In a response to the hate crime that occurred last month, Jose Lopez, executive director of the Puerto Rican Cultural Center and instructor at UIC, brought a Latino perspective on racism in the President’s Dining Room, Nov. 18.
According to Lopez, there is no evidence of humans separating other humans by race prior to 1492.
“We invented race after 1492. Racism is a product of modernizing. Racism is connected to the enterprise of colonialism,” said Lopez. “Racism is justification for colonialism.”
Lopez said everyone should learn the history of the U.S. because there is nothing uniquely Western about Western civilization.
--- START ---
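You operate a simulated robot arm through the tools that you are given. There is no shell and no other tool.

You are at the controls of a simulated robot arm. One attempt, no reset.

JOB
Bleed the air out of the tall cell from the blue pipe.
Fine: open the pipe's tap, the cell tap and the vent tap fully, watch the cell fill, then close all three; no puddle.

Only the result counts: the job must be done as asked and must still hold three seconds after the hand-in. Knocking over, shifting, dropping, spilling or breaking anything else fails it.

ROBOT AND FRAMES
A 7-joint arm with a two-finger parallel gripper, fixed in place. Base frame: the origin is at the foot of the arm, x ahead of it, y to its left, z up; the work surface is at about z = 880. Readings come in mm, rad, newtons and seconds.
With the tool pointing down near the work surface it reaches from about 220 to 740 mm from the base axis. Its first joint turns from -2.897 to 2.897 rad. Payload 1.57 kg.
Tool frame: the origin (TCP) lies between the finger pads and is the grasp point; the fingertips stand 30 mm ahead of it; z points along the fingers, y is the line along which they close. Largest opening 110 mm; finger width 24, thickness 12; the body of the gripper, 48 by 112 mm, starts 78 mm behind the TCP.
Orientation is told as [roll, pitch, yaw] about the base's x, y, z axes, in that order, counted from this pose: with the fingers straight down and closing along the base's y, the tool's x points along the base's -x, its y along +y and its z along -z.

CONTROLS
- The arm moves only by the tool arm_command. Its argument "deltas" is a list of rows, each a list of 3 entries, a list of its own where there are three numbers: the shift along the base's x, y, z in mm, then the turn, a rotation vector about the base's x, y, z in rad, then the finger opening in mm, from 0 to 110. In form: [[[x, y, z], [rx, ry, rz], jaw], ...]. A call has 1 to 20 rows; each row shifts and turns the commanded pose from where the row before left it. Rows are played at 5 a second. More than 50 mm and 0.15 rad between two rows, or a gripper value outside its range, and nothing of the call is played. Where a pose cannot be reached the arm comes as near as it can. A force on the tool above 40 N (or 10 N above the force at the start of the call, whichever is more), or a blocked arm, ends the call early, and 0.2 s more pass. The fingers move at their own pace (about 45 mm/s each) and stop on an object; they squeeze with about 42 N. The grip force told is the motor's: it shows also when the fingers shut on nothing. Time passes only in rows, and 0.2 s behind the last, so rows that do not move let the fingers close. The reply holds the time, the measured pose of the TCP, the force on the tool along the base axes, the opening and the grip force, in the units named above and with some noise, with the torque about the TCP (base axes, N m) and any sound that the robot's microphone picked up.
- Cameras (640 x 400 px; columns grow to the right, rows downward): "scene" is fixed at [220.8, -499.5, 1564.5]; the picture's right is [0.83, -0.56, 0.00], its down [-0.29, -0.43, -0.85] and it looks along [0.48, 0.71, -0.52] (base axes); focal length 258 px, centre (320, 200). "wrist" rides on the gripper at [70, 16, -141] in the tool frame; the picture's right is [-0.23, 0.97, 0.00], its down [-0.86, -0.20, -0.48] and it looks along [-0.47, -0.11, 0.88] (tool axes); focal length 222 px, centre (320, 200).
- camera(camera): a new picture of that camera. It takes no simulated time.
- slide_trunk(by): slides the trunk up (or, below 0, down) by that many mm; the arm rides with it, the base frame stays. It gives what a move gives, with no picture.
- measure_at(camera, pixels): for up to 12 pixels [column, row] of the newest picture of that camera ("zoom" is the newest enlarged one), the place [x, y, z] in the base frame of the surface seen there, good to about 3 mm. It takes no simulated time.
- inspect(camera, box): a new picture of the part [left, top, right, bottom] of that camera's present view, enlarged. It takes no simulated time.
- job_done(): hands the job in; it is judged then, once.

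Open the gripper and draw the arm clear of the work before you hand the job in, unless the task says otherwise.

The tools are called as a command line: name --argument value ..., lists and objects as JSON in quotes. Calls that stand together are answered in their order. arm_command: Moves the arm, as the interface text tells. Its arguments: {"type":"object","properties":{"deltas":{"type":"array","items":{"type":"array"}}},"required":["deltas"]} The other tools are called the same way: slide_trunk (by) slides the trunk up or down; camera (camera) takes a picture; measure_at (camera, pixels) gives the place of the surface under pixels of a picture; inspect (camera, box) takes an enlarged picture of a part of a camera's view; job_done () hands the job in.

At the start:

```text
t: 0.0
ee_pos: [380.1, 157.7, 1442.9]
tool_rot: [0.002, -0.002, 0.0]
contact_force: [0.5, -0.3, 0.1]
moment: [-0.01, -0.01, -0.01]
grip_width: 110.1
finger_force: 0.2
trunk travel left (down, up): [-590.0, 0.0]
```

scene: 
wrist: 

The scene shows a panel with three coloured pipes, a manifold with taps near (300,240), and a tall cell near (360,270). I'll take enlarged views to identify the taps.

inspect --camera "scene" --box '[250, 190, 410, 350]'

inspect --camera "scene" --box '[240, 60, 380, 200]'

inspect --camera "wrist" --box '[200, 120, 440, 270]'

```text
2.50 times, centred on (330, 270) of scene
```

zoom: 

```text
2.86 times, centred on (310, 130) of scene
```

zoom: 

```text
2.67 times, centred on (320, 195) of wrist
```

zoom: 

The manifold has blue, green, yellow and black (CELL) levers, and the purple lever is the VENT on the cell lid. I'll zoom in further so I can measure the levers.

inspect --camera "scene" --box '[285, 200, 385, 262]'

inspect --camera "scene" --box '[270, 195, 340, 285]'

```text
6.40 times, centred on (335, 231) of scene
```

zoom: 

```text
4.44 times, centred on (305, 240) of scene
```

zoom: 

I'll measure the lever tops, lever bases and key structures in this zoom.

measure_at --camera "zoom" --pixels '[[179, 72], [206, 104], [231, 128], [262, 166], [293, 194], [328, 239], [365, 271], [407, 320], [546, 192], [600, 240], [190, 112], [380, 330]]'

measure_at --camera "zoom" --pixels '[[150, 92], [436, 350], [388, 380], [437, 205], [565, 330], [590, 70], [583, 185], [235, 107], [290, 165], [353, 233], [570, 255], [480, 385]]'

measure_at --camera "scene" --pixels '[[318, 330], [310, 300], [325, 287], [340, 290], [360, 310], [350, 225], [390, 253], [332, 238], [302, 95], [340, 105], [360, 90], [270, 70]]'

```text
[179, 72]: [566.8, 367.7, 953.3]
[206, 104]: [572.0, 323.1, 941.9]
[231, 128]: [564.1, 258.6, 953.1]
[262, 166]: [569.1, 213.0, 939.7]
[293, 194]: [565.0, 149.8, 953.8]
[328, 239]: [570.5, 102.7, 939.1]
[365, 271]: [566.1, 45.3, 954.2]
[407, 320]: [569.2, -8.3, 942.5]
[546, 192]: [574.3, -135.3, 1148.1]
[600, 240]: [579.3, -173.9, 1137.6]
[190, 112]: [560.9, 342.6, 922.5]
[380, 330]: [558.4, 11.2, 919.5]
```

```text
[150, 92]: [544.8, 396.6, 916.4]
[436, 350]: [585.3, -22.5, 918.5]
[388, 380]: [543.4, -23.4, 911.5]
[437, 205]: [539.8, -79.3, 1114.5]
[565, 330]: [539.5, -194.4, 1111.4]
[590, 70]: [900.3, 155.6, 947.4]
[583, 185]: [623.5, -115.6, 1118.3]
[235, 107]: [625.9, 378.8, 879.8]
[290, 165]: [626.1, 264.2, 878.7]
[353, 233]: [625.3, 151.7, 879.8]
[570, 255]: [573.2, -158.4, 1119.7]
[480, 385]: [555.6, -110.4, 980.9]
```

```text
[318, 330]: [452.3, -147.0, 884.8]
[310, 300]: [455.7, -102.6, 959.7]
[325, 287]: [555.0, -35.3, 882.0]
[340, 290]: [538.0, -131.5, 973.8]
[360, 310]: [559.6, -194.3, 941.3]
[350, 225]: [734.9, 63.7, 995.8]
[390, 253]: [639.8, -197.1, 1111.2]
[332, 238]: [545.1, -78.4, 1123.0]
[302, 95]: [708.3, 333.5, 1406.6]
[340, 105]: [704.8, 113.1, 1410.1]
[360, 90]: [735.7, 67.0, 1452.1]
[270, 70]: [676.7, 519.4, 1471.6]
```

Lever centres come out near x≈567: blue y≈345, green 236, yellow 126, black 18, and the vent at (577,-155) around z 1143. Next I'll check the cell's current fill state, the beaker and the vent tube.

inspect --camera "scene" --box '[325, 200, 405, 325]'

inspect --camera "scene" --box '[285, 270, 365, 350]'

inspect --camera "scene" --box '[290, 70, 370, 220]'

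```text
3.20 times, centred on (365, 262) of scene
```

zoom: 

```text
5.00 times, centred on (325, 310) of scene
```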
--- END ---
“What is an American? The interesting thing about this country is that there has never been a moment where there weren’t multiple languages or multiple cultures,” said Lopez.
The problem with Elmhurst College or any other institutions, according to Lopez, is that all the courses are Eurocentric.
“When we begin to create ideas of a great white man, that’s problematic,” said Lopez.
Junior Andrew Kolb said Lopez’s speech emphasized how the U.S. culture has been taking from other cultures and is not defined by just one.
“I really liked [how he talked] about learning about other cultures and how most American ideas come from them,” said Kolb.
Sophomore Kevin Garcia invited Lopez for a project for his cultural class and as a response to the hate crime that occurred last month. However, his speech opened Garcia up to a historical perspective on racism.
“Hate crimes come from lack of knowledge, and we should just be open to learn from different cultures,” said Garcia.
Lopez said that humans are the only living things capable of doing things in the act of solidarity, we are the only ones who can recognize and learn from differences, and most hate crimes are based on the inability to learn from one another.
“We’ve got to think about what drives people to hate others. There’s a good phrase in the Qua’ran: ‘We have made you different so you can know each other,’” said Lopez. “The ability to know the other is the ability to be human.”
At the same time, Lopez is careful with hate crimes, because deep down inside, he believes people should say what they want.
“We don’t have the right to take away the humanity of everybody. Every human being should be able to have access to life,” said Lopez. “The two words we need to take out of our minds are isolation and exclusion.”